OER project: Unicycle
April 28, 2009 Leave a comment
As mentioned in a previous post, colleagues at Leeds Met have recently been successful in the recent JISC call for the Open Educational Resources programme. Simon Thomson, the project manager for Unicycle, has given me an overview of the project and how the repository will contribute to project deliverables. In essence we need to make 360 credits worth of content locally and publically available – both via our own repository and JORUM Open. This will equate to approximately 3600 hours of material and Simon already has some ideas of where this will come from – CETL workshops for example – Unicycle will explicitely repurpose / share existing material; it will not create new material.
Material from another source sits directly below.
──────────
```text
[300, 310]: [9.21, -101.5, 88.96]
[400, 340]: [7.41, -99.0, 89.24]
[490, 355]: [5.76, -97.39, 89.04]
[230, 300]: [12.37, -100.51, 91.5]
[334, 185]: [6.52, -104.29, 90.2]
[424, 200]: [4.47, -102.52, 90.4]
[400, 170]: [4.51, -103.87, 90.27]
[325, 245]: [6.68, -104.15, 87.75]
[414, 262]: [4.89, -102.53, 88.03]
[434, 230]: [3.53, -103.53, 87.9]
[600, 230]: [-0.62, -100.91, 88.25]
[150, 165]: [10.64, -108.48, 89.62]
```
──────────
Simon hopes to assemble an “editorial” team comprising an academic representative and a learning technologist from each of the 6 Leeds Met faculties; Simon and I will also be members of this team that will convene every month to assess / quality check potential content. My job will be to ensure material is in an suitable format for ingest and appropriately tagged with metadata; to get stuff IN, ensure that it is discoverable and can be got back OUT! In the first instance I anticipate cataloguing resources against the JACS system and using the JORUM metadata template already in place; this would seem sensible in view of the fact that the same resources will also be stored in JORUM Open and it will certainly be desirable to liaise with that service throughout the project.
N.B. Rather than dual deposit in this way, might JORUM explore harvesting open content from our repository / other repositories of Open Educational Resources?
Another crucial area, of course, is the licencing issue; both Simon and I anticipate using some flavour of Creative Commons and again this is an area that will benefit from liaison with JORUM – especially in view of their evolving 3 licence model.
On a more technical note I will also be very interested to see how JORUM will be facilitating open search functionality. Currently there are a series of RSS subject feeds at http://www.jorum.ac.uk/support/rssfeeds.html#subjectfeeds but these still need authentication to access the resources; presumably they will need to implement some sort of portal based on OAI-PMH or SRU – might they also look at searching other repositories (like ours!) using OAI-PMH for example?
Lack of incentive for sharing is recognised as a problem in the context of reusable learning objects and another crucial element of the project will be to identify / implement reward and recognition policies though cultural change with respect to OERs will no doubt be a long term process both institutionally and within HE as a whole.